Oracle HCM and the Usage Gap

Another topic that’s high in Oracle’s thinking is continued rumblings of what He described as “a gap between the rate of which employees are adopting new technology and the rate of which enterprises are deploying new technology.” It’s the same story most IT professionals have heard dozens of times: Employees are increasingly impatient with being saddled without outmoded tools at work when they’re using simpler, more powerful devices at home. “In our daily lives, we’re all using Siri and Alexa and Google maps to navigate through our day,” He said. “But when you come to work, oftentimes we’re still using really outdated technology, and this is impacting the way people do work and their ability to be productive.”

Not only that, she echoed the words of many a recruiter when she said that dynamic impacts an organization’s ability to attract candidates “because they don’t want to join a company that’s not on the leading edge of technology, especially for the younger generation.”

Oracle, she said, approaches its product development with the idea of technology being an enabler—user needs should drive the tools rather than the tools drive user needs.
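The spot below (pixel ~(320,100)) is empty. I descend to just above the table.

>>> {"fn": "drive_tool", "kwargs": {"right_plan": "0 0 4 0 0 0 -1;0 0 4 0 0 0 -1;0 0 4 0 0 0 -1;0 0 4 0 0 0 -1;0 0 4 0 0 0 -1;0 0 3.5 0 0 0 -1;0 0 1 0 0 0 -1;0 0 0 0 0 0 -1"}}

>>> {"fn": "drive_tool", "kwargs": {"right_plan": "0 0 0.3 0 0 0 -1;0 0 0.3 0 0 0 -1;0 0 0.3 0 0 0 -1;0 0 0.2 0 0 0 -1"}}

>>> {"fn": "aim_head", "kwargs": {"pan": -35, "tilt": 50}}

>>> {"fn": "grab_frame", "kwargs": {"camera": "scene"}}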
Businesses, she believes, have always cared about employees, but now the labor market has forced them to pay more attention to how work getting done aligns with how employees live their lives outside of company time.

“Employees today are so overwhelmed by all these different tools and technologies. What they want is a decluttered experience, and that’s why we have structured our innovation around how can we make work simpler, how can we make work smarter and how can we make work change faster, make it more agile so we can adapt to the way people work.”

For the last several years, Oracle has discussed advanced technology, such as AI and machine learning, in a way that’s subtly different from other vendors. As Gretchen Alarcon, group vice president for Oracle’s HCM strategy, told the HCM Technology Report earlier this year, the company is more focused on embedding better capabilities into its products on an ongoing basis rather than trumpet each new feature. Emily He made the same point. As far as Oracle is concerned, “the main thing is a really embedding AI in our workflow,” she said. “So using AI to recommend key decisions and recommended next actions.”